By the time of his death in 1883, Marx had become the acknowledged intellectual leader of the Left, and the “Manifesto” was on its way to its present status as a classic, shelved in French and Italian bookshops next to masterpieces of literature by Shakespeare, Moliere and Dante. Twentieth Century scholars with no sympathy for Marx’s politics nonetheless acknowledge the debt of contemporary thought to him.

“The true father of modern economic history, and, indeed, of modern sociology, in so far as any one man may claim that title, is Karl Marx,” wrote the distinguished philosopher Sir Isaiah Berlin, himself a refugee from Bolshevik Russia.
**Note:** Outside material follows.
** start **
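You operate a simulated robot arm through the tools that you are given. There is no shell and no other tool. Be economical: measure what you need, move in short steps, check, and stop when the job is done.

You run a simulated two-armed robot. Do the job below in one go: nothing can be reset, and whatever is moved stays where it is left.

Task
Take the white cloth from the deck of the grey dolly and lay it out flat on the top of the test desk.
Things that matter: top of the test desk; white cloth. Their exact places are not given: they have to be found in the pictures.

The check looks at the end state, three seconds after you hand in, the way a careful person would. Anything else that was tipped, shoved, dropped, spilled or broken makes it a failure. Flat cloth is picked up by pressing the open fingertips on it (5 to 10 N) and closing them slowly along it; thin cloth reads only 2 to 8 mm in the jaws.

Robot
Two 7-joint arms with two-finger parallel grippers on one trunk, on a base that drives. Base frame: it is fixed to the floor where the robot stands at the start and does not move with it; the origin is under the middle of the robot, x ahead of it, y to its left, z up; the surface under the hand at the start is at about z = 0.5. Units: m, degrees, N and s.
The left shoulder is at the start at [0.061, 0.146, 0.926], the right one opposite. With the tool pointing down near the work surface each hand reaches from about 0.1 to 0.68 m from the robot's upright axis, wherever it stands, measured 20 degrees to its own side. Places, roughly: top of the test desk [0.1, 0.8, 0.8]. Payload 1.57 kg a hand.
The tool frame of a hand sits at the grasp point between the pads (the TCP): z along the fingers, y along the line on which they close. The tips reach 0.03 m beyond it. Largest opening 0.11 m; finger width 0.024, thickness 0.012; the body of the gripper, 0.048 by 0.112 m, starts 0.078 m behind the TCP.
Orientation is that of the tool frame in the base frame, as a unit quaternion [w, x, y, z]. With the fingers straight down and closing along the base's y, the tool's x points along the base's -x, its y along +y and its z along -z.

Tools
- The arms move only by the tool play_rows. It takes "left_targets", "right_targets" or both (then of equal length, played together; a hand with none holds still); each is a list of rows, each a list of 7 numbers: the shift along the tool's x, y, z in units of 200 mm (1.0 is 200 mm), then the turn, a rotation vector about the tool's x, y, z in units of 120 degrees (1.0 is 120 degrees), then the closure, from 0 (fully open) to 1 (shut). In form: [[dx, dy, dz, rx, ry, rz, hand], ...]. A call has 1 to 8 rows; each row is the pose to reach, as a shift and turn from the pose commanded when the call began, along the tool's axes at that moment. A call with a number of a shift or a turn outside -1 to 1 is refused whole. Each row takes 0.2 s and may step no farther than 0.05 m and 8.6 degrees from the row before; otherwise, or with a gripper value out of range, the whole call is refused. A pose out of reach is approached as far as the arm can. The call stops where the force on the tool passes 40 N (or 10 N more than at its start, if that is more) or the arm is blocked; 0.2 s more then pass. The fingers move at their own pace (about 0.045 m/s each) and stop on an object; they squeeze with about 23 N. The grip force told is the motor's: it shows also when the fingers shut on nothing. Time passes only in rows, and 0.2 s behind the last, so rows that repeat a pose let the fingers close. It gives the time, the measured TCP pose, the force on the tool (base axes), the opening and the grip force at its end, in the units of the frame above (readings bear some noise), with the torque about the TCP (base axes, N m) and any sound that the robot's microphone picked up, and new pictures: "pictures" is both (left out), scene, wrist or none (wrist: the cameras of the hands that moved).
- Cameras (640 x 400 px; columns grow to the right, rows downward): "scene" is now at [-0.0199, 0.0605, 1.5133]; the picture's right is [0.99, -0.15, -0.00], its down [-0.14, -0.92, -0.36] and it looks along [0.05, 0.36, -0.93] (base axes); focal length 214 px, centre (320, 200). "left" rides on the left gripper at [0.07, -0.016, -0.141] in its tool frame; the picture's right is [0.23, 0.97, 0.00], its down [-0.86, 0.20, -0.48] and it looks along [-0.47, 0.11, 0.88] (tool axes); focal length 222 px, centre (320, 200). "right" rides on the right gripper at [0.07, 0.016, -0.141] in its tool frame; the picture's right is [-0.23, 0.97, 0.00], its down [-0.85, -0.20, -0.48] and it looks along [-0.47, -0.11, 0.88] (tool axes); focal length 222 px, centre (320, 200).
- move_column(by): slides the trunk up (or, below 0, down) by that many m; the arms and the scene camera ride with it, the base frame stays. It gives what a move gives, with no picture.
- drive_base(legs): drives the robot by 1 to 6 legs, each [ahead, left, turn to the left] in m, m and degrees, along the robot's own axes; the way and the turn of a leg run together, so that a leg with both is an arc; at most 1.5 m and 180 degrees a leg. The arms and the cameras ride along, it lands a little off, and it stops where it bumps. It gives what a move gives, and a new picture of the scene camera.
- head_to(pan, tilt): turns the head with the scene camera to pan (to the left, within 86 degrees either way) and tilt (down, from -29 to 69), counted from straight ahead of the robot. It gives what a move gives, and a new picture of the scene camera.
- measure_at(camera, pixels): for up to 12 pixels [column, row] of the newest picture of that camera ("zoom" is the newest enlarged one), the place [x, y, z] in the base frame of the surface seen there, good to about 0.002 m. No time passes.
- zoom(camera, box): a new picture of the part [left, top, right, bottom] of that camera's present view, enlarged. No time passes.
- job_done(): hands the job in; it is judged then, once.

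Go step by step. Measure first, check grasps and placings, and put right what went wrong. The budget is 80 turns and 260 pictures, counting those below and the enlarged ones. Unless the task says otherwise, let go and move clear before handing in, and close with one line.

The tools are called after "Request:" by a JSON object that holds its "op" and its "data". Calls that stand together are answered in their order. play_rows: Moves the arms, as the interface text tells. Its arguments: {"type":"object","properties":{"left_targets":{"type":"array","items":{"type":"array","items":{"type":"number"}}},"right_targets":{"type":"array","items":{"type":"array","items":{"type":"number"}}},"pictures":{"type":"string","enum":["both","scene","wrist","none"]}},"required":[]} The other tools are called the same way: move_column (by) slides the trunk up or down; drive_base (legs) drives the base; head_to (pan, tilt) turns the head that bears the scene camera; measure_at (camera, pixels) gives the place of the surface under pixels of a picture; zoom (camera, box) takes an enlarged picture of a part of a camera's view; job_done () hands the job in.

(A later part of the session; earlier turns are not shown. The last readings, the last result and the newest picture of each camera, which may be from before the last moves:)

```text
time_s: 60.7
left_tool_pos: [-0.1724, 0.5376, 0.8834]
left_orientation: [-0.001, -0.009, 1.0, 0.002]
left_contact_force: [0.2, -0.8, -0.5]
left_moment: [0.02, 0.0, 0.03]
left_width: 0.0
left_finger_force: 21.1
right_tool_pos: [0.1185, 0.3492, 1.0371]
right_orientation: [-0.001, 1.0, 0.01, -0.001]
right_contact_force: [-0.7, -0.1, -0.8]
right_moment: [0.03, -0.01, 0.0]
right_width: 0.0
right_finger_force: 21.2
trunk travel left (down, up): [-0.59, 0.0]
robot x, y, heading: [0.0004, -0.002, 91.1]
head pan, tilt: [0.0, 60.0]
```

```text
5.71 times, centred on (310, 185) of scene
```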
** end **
Marx himself never allowed his belated celebrity to interfere with his routine of spending hours a day at the British Museum poring over texts from a half-dozen disciplines. Indeed, in later life he tended to retreat from politics into a pure life of the mind. Having been unable to hector Marx into completing his multivolume study, “Das Kapital,” Engels had to edit the manuscripts after his death. Marx had kept putting off the job, saying he was too busy teaching himself, of all things, Turkish.

In such devotion to study lies the ultimate irony of Marx’s life. For in addition to the bourgeoisie, Marx had declared war on intellectuals, like his old university professors, and their pride in ideas. To Marx, economics alone makes the world go round. Accordingly even the noblest of conceptions are transitory, destined to vanish with the class that sponsored them. Yet Marx was proved wrong on that point by the very longevity of his “Manifesto.”

“It set out to refute the proposition that ideas decisively determine the course of history, but the very extent of its own influence on human affairs has weakened the force of its thesis,” noted Berlin, “and in consequence remains the most powerful among the intellectual forces which are today permanently transforming the ways in which men act and think.”